- PAGE TEXT
>>>
RANGKUMAN
PEMBELAJARAN
INOVATIF II
MATERI
METODE PEMBELAJARAN “Contextual Teaching
and Learning (CTL)”
Dosen Pembimbing
Lestariningsih, S.Pd.,
M.Pd.
Oleh:
Aizzatur Rohmah (1431009)
Pendidikan matematika 2014-A
STKIP PGRI SIDOARJO
Jalan Kemiri, Telp.(031) 8950181,
Fax.(031) 8071354, Sidoarjo.
Website : http://stkippgri-sidoarjo.ac.id
PROGRAM STUDI PENDIDIKAN MATEMATIKA
2016
- Pengertian
Model pembelajaran CTL (Contextual Teaching and Learning)
adalah konsep pembelajaran yang melibatkan siswa untuk melihat makna di dalam
materi yang dipelajari dan menghubungkannya dengan situasi kehidupan nyata
sehingga mendorong siswa untuk dapat menerapkannya dalam kehidupan mereka.
Dari
konsep tersebut ada tiga hal yang harus dipahami, yakni: (1) CTL menekankan
pada proses keterlibatan siswa untuk menemukan materi, (2) CTL mendorong agar
siswa dapat menemukan hubungan antara materi yang dipelajari dengan situasi
kehidupan nyata, (3) CTL mendorong siswa untuk dapat menerapkannya dalam
kehidupan. Dalam upaya itu, siswa memerlukan guru sebagai pengarah dan
pembimbing.
<<<
- SUPPLIED MATERIAL
>>>
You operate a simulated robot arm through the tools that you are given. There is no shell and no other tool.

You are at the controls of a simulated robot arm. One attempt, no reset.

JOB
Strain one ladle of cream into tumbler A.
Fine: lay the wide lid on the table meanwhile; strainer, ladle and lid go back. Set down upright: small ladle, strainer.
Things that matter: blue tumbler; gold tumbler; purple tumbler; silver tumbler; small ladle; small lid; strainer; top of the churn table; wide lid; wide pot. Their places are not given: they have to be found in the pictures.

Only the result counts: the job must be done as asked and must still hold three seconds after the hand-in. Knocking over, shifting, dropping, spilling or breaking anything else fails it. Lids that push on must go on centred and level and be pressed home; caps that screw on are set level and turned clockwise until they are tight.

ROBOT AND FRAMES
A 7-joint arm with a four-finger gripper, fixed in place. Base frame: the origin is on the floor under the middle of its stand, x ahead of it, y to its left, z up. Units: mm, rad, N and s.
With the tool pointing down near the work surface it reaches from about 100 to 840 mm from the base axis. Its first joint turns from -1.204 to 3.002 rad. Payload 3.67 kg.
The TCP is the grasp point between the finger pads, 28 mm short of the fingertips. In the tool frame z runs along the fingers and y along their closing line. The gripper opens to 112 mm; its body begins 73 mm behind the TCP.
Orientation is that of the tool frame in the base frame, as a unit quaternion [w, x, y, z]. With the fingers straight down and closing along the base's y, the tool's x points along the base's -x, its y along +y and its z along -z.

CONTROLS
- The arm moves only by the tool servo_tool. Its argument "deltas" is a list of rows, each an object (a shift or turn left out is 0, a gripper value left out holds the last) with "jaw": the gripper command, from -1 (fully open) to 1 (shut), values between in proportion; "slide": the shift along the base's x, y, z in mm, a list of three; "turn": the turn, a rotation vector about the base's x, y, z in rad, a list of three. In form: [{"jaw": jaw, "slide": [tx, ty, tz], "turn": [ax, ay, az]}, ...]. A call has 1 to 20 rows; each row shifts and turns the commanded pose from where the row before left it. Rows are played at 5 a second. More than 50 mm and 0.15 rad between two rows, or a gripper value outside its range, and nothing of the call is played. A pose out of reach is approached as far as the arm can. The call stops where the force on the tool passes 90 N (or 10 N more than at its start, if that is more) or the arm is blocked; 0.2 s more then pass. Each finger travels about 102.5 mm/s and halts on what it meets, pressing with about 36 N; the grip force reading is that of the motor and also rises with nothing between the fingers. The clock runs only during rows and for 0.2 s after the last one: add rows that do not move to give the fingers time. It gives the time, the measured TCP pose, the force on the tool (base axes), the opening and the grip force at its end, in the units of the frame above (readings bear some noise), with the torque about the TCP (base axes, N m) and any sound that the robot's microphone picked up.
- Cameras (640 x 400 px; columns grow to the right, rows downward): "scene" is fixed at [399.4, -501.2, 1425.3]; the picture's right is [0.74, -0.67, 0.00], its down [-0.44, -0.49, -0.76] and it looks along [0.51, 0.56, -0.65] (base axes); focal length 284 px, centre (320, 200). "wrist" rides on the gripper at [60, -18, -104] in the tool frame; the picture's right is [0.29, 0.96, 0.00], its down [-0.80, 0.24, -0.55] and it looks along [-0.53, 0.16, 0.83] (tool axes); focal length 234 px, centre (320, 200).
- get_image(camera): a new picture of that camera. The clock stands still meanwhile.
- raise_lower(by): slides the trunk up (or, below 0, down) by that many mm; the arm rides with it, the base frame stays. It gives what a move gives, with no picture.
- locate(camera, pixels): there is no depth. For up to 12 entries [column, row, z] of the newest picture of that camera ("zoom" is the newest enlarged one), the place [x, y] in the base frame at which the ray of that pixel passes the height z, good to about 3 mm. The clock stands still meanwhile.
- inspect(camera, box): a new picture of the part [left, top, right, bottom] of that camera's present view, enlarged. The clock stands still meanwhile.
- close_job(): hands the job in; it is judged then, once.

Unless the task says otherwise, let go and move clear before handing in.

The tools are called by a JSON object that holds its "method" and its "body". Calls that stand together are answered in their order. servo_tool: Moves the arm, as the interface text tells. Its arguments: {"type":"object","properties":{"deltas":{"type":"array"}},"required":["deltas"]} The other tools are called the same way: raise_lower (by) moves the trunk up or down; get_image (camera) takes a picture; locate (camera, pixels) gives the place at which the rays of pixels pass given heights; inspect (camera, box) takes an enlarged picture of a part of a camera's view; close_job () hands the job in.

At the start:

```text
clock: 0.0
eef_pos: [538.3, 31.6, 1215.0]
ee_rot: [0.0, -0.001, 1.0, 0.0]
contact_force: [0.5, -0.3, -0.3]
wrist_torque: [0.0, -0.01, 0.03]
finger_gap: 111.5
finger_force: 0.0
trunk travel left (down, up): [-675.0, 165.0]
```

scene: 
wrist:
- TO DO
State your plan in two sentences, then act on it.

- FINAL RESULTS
<<<
- TO DO
**1.** Retype the section of the page text that opens with "adalah konsep pembelajaran" and closes with "dalam kehidupan mereka.".
**2.** Resume the page text where it left off.

- FINAL RESULTS
**1.**
adalah konsep pembelajaran yang melibatkan siswa untuk melihat makna di dalam
materi yang dipelajari dan menghubungkannya dengan situasi kehidupan nyata
sehingga mendorong siswa untuk dapat menerapkannya dalam kehidupan mereka.

**2.**
Pembelajaran Berbasis Kontekstual (Contextual Teaching and Learning) telah lama sekali diusulkan oleh John Dewey pada tahun 1916 yang menyarankan agar kurikulum dan metodologi pembelajaran dikaitkan langsung dengan minat dan pengalaman siswa. Dewey tidak menyetujui konsentrasi pembelajaran pada pengembangan intelektual terpisah dari pengembangan aspek kepribadian. Dewey juga tidak menyetujui dijauhkannya kegiatan pembelajaran di sekolah dengan kegiatan di dunia kerja dan di dunia nyata sehari-hari.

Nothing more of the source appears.